Robot session logs:
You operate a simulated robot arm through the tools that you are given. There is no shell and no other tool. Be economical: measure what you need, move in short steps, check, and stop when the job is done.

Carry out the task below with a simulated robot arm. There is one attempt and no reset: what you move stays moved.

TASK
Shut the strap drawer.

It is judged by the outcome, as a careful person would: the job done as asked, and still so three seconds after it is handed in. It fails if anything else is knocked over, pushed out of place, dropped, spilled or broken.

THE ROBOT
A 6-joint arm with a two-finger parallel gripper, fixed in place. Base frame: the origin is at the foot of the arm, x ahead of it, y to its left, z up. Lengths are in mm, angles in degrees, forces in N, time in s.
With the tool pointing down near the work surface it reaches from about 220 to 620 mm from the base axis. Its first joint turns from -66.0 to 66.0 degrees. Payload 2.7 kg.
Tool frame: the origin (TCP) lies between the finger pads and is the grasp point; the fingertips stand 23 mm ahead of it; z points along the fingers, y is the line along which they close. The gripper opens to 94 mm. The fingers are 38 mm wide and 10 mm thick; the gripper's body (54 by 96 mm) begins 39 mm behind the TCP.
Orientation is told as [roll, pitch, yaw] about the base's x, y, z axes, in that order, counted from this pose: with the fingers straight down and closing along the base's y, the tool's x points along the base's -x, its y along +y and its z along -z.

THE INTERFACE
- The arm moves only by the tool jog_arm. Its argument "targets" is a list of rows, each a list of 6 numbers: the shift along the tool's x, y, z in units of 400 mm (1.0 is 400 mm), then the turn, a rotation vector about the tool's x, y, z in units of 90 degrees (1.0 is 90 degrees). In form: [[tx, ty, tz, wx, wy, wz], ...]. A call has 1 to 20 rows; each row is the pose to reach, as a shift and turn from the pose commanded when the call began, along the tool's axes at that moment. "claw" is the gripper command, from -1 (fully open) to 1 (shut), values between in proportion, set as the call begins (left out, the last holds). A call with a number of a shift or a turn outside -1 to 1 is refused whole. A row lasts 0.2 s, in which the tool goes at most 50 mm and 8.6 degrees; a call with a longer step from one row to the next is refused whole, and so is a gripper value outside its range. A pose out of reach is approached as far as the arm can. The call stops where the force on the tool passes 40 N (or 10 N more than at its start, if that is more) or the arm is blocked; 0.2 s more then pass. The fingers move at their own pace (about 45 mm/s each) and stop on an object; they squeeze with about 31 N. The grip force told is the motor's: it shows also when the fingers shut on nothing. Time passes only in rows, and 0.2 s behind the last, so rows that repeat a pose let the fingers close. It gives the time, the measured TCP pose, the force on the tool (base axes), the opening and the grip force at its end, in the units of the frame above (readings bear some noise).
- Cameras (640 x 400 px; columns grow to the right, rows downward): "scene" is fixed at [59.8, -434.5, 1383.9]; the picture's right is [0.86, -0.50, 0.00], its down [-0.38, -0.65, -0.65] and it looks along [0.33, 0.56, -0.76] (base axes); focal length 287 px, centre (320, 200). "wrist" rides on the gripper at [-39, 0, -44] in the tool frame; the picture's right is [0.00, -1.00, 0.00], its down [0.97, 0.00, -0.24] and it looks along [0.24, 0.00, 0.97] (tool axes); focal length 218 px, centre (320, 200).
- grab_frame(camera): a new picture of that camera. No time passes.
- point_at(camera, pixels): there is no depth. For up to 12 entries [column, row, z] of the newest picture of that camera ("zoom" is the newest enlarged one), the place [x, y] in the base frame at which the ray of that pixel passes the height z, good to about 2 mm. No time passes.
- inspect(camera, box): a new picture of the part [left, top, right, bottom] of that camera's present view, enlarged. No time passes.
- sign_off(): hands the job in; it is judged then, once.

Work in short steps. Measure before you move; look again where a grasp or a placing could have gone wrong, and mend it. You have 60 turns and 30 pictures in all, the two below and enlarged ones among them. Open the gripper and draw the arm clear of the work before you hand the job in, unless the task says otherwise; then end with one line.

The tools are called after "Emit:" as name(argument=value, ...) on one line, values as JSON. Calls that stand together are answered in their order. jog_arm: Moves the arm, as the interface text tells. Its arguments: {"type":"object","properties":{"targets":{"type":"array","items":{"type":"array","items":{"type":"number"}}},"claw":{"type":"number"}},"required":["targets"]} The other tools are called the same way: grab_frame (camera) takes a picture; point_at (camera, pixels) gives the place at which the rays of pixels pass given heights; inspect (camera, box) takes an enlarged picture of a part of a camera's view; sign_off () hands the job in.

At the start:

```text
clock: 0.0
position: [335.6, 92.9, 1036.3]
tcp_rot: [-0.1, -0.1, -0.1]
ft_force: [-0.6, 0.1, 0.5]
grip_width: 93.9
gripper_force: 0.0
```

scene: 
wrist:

--

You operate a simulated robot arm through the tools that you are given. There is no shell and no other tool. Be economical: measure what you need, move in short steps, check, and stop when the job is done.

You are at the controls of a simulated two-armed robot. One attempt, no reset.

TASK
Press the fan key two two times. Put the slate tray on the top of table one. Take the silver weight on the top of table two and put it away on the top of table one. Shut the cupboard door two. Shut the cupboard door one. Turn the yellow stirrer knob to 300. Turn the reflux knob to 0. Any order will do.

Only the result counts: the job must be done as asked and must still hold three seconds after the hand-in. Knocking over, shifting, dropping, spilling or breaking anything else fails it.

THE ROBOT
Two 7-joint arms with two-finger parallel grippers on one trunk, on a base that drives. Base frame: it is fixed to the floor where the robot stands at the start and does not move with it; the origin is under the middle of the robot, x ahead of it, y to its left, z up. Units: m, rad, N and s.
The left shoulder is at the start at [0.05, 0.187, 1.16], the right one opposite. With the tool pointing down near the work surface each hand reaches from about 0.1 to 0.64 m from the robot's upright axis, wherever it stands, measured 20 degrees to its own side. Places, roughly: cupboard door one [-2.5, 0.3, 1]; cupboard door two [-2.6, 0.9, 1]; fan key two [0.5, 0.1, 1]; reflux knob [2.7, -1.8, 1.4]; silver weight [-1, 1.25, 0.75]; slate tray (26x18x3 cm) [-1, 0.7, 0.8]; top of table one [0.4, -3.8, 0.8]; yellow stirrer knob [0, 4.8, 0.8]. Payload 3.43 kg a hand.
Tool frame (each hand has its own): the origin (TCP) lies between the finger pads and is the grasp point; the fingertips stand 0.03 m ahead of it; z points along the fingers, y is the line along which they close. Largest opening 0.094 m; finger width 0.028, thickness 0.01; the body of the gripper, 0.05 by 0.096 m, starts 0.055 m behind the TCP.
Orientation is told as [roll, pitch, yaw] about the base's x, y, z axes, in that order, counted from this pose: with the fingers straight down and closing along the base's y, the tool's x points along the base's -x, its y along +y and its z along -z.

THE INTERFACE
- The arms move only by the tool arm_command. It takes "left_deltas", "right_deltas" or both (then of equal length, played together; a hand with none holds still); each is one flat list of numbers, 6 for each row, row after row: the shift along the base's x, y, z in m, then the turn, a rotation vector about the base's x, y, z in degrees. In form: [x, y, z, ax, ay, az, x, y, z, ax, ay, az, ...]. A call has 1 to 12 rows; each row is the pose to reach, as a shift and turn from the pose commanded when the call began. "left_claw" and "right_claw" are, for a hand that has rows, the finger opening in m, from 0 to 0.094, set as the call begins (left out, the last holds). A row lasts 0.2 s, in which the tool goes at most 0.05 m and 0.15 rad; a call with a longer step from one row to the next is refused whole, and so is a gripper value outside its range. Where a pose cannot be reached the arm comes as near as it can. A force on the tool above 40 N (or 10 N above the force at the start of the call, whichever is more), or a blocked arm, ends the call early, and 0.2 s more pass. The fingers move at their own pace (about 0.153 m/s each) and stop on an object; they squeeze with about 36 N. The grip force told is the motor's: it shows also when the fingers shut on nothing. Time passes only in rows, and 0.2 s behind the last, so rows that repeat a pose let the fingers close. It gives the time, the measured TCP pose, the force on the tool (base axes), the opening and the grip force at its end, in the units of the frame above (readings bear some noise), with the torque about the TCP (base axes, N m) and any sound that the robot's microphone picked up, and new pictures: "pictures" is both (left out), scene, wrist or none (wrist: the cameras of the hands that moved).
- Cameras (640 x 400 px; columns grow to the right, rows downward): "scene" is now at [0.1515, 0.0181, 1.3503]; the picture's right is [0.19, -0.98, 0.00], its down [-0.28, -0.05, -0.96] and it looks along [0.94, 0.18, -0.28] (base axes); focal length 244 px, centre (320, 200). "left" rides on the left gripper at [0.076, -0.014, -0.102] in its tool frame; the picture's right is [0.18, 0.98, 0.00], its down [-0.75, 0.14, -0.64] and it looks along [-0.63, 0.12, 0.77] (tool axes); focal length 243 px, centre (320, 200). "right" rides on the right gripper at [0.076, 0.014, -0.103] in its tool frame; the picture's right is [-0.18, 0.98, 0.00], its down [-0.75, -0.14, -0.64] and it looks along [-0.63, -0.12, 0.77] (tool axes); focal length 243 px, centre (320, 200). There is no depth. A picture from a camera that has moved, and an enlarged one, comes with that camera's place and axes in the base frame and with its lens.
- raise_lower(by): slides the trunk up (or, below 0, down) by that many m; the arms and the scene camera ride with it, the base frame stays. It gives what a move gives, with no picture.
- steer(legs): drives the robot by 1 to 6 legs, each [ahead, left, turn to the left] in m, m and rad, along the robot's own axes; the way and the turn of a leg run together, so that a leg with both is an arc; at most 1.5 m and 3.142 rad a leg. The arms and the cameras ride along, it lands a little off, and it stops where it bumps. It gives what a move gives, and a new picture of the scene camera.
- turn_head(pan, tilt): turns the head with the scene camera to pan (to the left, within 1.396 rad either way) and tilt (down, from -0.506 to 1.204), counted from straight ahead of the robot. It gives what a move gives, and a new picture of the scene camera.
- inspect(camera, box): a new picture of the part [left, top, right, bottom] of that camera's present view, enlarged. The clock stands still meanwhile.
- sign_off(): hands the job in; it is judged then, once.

REQUIREMENT: Extract, word for word, every line beginning with the one that holds "218 px, centre (320, 200)." and concluding with the one that holds "- point_at(camera, pixels): there". Include both of those lines. The answer is a numbered list with one line in each place and no blank lines.

THE SOLUTION:
1. - Cameras (640 x 400 px; columns grow to the right, rows downward): "scene" is fixed at [59.8, -434.5, 1383.9]; the picture's right is [0.86, -0.50, 0.00], its down [-0.38, -0.65, -0.65] and it looks along [0.33, 0.56, -0.76] (base axes); focal length 287 px, centre (320, 200). "wrist" rides on the gripper at [-39, 0, -44] in the tool frame; the picture's right is [0.00, -1.00, 0.00], its down [0.97, 0.00, -0.24] and it looks along [0.24, 0.00, 0.97] (tool axes); focal length 218 px, centre (320, 200).
2. - grab_frame(camera): a new picture of that camera. No time passes.
3. - point_at(camera, pixels): there is no depth. For up to 12 entries [column, row, z] of the newest picture of that camera ("zoom" is the newest enlarged one), the place [x, y] in the base frame at which the ray of that pixel passes the height z, good to about 2 mm. No time passes.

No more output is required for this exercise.